BTW, Clarkie, don't know if this will help but a while back I was in a similar situation. I wanted to have a go at some clothes and was debating pretty much the same thing, conforming or dynamic.
In the end I settled on a trick, one that would give the real look of dynamic cloth but is actually conforming. The idea is to create the clothes inside Poser in sections and then export them out and weld the parts together, sounds a bit weird but hear me out.
So let's say you wanted to make a dress for Roxie, you want to use Dynamic cloth but it's too tempramental and way too slow to give decent live feedback. All you have to do is think about how a garment is sewn together from sections of cloth, pretty much like in Marvelous Designer, and do it bit by bit inside Poser using single dynamic sheets.
Lets say you took Roxie and wrapped a single dynamic sheet around her waist. It's dead easy to handle because it's just a single sheet, but that single sheet forms the bottom part of the skirt.
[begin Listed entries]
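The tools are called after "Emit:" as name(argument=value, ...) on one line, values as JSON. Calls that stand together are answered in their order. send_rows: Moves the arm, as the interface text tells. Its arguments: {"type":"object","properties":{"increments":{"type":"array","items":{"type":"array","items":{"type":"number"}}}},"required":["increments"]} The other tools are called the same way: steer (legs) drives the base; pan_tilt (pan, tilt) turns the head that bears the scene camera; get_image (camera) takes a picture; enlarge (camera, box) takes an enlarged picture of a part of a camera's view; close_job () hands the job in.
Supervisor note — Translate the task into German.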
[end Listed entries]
Once you've simulated it by letting it drape, just export it as an obj and move onto the next section. The next section overlaps the skirt so it would be the top half of the dress. Again, let it drape and enjoy the speed due to the simplicity of a sheet.
Export that part as an obj as well.
So you build-up a collection of obj sections that have been converted to obj. All you have to do now is join them together in Blender to make a single obj dress mesh.
It might sound crazy but it's a very powerful way to do it, because you have perfect control over each successive drape, one over the other, soft over soft or soft over hard. The result is that when you connect it all up in Blender into a single dress mesh, you willl have proper folds and creases from the dynamics even though the dress is a static mesh you could use for a conforming dress.
At this point you might think, well, I suppose it would work but who wants to be using square sheet sections for each part of the dress?
You don't, you can knock out any shape sheet you want in Blender and import that into Poser to clothify it. Basically, those cloth sections you see in Marvelous Designer can be made in Blender, subdivided, exported, and brought into Poser as "patterns" where all you need to do is clothify these pattern objects and drape them dead easy.
When you work with small sections like that, you enjoy it more because the simulation is much faster than trying to simulate a complete dress with holes cut out, and because the simulation is faster, it makes you want to play around more and tweak the cloth properties exactly as you want them.
It's a lot easier that way because you get much faster feedback, it's like you started feeding your computer some steroids!